Taiwan Aims to Keep Chip Production Humming as Covid Spreads

Taiwan’s government pledged to try to keep the world supplied with chips even as Covid-19 cases escalate, while anticipating a limited impact from its worst outbreak so far.

If only domestic consumption is hit, and the outbreak ends by June 30, gross domestic product growth may be cut by 0.16 percentage points, National Development Council Minister Kung Ming-hsin said at a briefing in Taipei today. If the outbreak extends into the third quarter, the hit could be 0.53 points. But the economy could still expand over 5% this year, said Kung, whose agency isn’t responsible for assessing GDP.

The government in February raised its forecast for GDP growth to 4.64%, betting that a global scramble for semiconductors will boost exports. But that was before an explosion of coronavirus cases this month, compounded by the impact of a worsening drought and periodic power cuts. U.S. officials and executives have voiced concerns about the world’s dependence on chips from the island, which hosts the highest-end facilities of industry linchpins Taiwan Semiconductor Manufacturing Co. and ASE Technology Holding Co.

Taiwan Aims to Keep Chip Production Humming as Covid Spreads

Taiwan, which added 240 locally transmitted cases today, has closed schools, curbed social gatherings, and shut many adult entertainment venues, museums and public facilities. Businesses and factories are operating, but the government has required them to allow parents to take time off to care for their children, and to ensure adequate social-distancing and masks.

“The impact on consumption is obvious, because restaurants and the service sector have been required to observe more strict social-distancing,” said Rick Lo, Fubon Financial Holding Co.’s chief economist. “In manufacturing, for now it’s still safe, but if the situation gets worse then workers might not be able to work in the factories. The downside risk is increasing and it really depends on how quickly the outbreak is controlled.”

Kung said the government is asking companies to adopt various measures to help fight Covid, including setting up task forces to monitor developments, acting to control the flow of staff and visitors, and tightening controls on the movement of migrant workers.

Taiwan’s benchmark stock index swung between gains and losses on Wednesday. The gauge has fallen almost 9% from an April peak amid concerns over the economic impact of escalating Covid-19 cases, subsequent movement curbs and forced selling by retail investors facing margin calls from brokerages.

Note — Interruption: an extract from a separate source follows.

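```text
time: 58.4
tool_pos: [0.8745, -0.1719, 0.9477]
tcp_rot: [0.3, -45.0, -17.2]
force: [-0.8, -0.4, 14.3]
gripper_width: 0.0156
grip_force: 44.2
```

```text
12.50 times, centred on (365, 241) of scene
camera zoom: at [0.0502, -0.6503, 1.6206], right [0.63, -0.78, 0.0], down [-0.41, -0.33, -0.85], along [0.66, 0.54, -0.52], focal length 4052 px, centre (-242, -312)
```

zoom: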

TSMC, which dominates advanced chip production, yesterday said its workers are operating in separate teams. Face-to-face meetings have been curbed, and non-essential vendors were banned from its facilities.

Keeping up production is critical not just for Taiwan’s growth, but because the island is the world’s main supplier of advanced computer chips, which are in demand as the pandemic up-ends working arrangements and consumer goods become smarter.

When asked if Taiwan will prioritize orders from U.S. automakers as Washington is requesting, Kung said they’ll try to meet global car-chip orders as much as possible.

Taiwan Aims to Keep Chip Production Humming as Covid Spreads

Chip companies have tightened controls on the movement of staff, including not allowing them to travel between different sites, Chou Chung-pin, secretary-general of the Industrial Development Bureau at the Ministry of Economic Affairs, said at the same briefing.

Yet there are already concerns about the outbreak’s impact on exports, the value of which surged 38.7% in April from a year earlier to the second-highest total ever after March’s record, mainly driven by surging chip sales.

China Airlines Ltd. last week said its airfreight capacity will be cut by 10% as a result of new Covid-related rules, imposed after its pilots were linked to the rapidly growing outbreak.

Then there’s the drought, which is forcing farmers and chip companies to try and lock in supplies of water, and leaving hydropower plants operating at limited capacity. A dual coal- and gas-fired plant went offline Thursday due to a technical error, and consumers across the island yesterday got mobile phone alerts ahead of yet another round of rolling blackouts.